Make a faithful copy of the source passage.

-- START SUPPLIED MATERIAL --

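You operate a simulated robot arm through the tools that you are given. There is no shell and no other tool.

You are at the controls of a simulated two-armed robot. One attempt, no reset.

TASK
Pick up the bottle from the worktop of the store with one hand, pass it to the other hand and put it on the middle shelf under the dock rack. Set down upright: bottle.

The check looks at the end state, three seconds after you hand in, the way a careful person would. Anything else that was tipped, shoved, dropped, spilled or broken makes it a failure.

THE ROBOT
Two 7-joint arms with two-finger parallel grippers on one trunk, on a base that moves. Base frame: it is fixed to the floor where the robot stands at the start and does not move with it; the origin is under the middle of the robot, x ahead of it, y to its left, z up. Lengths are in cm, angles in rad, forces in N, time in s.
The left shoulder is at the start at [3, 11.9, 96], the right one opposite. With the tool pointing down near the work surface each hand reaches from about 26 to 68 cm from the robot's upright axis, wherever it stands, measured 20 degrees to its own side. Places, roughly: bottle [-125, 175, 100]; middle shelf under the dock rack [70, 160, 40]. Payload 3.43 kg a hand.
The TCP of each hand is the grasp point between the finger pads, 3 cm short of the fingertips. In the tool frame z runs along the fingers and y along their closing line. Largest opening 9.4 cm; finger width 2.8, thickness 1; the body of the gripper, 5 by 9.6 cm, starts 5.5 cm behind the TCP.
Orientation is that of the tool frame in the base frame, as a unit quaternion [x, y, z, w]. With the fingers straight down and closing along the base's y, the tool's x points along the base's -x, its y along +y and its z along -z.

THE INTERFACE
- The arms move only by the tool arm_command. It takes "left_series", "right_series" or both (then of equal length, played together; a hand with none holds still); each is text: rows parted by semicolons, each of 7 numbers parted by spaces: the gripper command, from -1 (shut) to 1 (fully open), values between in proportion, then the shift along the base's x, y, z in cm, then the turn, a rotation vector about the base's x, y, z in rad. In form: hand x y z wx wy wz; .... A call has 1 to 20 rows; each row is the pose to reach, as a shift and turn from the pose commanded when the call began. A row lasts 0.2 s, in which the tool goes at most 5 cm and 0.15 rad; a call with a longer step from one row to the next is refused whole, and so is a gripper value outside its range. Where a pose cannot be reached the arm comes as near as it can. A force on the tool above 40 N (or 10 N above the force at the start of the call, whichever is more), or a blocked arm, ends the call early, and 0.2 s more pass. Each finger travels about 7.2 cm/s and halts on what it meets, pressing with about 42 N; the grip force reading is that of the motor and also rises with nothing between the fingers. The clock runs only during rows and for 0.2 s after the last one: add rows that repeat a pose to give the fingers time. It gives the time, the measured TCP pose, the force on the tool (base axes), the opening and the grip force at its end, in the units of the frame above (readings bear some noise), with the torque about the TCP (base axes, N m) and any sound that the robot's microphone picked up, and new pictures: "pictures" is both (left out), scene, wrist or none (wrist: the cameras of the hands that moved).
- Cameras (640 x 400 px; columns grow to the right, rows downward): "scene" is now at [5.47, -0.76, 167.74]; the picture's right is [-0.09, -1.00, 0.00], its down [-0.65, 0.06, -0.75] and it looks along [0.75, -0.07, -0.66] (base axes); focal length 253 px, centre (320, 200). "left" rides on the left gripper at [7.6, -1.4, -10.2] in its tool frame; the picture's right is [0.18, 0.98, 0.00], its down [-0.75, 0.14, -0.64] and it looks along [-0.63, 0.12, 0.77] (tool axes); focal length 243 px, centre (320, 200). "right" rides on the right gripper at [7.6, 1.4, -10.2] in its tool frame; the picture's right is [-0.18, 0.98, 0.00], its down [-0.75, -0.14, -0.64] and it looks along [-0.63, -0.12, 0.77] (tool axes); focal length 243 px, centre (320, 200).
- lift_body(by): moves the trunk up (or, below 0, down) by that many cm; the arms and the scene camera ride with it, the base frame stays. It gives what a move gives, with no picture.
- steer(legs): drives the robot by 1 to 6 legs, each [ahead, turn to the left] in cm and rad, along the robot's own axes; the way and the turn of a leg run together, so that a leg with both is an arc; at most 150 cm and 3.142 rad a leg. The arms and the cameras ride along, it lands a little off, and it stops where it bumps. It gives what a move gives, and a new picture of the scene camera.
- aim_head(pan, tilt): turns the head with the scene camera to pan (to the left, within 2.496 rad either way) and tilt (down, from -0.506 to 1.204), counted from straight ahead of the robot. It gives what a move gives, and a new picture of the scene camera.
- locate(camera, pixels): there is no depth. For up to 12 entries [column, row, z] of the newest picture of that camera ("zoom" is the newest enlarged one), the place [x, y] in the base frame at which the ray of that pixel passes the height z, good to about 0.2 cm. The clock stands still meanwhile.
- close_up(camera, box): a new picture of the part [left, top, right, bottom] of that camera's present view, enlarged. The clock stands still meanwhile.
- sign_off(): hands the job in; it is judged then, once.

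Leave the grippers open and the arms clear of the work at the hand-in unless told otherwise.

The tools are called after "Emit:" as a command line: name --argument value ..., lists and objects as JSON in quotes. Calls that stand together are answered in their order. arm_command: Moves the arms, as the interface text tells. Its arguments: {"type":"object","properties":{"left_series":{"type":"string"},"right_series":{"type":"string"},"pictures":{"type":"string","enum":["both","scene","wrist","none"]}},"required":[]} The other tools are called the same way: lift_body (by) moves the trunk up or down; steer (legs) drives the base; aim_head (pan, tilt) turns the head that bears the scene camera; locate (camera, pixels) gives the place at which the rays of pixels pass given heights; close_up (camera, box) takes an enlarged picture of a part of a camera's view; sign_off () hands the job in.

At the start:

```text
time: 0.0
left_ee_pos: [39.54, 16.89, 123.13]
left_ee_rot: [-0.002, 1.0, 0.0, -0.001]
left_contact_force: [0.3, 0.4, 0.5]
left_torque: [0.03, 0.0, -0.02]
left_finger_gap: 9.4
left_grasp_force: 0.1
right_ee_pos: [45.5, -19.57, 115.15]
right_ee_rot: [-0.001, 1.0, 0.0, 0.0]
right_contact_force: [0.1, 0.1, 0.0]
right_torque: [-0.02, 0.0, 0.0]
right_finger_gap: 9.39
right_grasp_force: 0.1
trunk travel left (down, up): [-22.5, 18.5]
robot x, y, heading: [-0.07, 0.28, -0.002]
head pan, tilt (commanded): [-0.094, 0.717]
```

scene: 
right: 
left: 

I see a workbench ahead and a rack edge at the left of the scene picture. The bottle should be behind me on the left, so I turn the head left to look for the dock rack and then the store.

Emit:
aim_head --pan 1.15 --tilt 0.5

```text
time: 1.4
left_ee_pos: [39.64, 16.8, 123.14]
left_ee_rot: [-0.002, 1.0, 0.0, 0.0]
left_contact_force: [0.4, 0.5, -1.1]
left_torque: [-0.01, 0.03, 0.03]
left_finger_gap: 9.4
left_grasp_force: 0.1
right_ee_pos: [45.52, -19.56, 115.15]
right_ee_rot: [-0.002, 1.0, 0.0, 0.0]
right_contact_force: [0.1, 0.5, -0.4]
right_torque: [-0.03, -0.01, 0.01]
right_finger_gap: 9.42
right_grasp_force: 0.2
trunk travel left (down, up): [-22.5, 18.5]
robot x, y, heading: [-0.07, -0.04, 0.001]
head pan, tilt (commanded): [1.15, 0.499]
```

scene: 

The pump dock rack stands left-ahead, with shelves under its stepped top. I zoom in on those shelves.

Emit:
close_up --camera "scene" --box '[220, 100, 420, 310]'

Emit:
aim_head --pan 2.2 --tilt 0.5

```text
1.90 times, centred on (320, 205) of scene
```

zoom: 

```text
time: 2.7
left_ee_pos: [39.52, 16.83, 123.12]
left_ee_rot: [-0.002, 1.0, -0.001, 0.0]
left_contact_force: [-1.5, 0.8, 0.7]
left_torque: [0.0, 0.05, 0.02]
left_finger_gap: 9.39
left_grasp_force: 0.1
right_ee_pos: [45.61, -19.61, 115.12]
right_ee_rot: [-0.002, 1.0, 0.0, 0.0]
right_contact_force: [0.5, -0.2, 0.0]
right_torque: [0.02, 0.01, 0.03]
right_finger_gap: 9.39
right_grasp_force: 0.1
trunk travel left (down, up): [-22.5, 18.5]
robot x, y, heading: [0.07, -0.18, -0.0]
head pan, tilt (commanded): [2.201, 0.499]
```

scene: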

-- END SUPPLIED MATERIAL --
-- START SOURCE PASSAGE --

A pesar de todo, el máximo responsable de la derrota gubernamental en el frente interior fue el propio Arias. El presidente se negó a hacer valer su autoridad y prestigio en defensa de un proyecto cuyos objetivos apenas compartía. Sus ministros, o bien carecían de la autoridad necesaria, o no quisieron arriesgarse. Por eso fue Fraga quien se dedicó a intentar convencer a los militares y a los representantes de las «familias» franquistas, por entonces agrupadas formalmente en asociaciones, de las bondades de la refor­ma. Como es sabido, no tendría el mismo éxito que Suárez en el otoño de ese año. Desde 1969, Fraga había estado en el exilio interior, y su campaña reformista le había ganado numerosos enemigos en el seno del régimen. Para los adversarios de la reforma, el ministro de la Gobernación era un liberal peligroso, y además un traidor que no ocultaba sus verdaderas intenciones. Por añadidura, no contaba con la confianza del presidente, lo cual limitaba seriamente su efectividad. Aquél no fue jamás, como a veces se ha descrito, un Gobierno Arias-Fraga.

-- END SOURCE PASSAGE --

# EXPECTED OUTPUT
A pesar de todo, el máximo responsable de la derrota gubernamental en el frente interior fue el propio Arias. El presidente se negó a hacer valer su autoridad y prestigio en defensa de un proyecto cuyos objetivos apenas compartía. Sus ministros, o bien carecían de la autoridad necesaria, o no quisieron arriesgarse. Por eso fue Fraga quien se dedicó a intentar convencer a los militares y a los representantes de las «familias» franquistas, por entonces agrupadas formalmente en asociaciones, de las bondades de la refor­ma. Como es sabido, no tendría el mismo éxito que Suárez en el otoño de ese año. Desde 1969, Fraga había estado en el exilio interior, y su campaña reformista le había ganado numerosos enemigos en el seno del régimen. Para los adversarios de la reforma, el ministro de la Gobernación era un liberal peligroso, y además un traidor que no ocultaba sus verdaderas intenciones. Por añadidura, no contaba con la confianza del presidente, lo cual limitaba seriamente su efectividad. Aquél no fue jamás, como a veces se ha descrito, un Gobierno Arias-Fraga.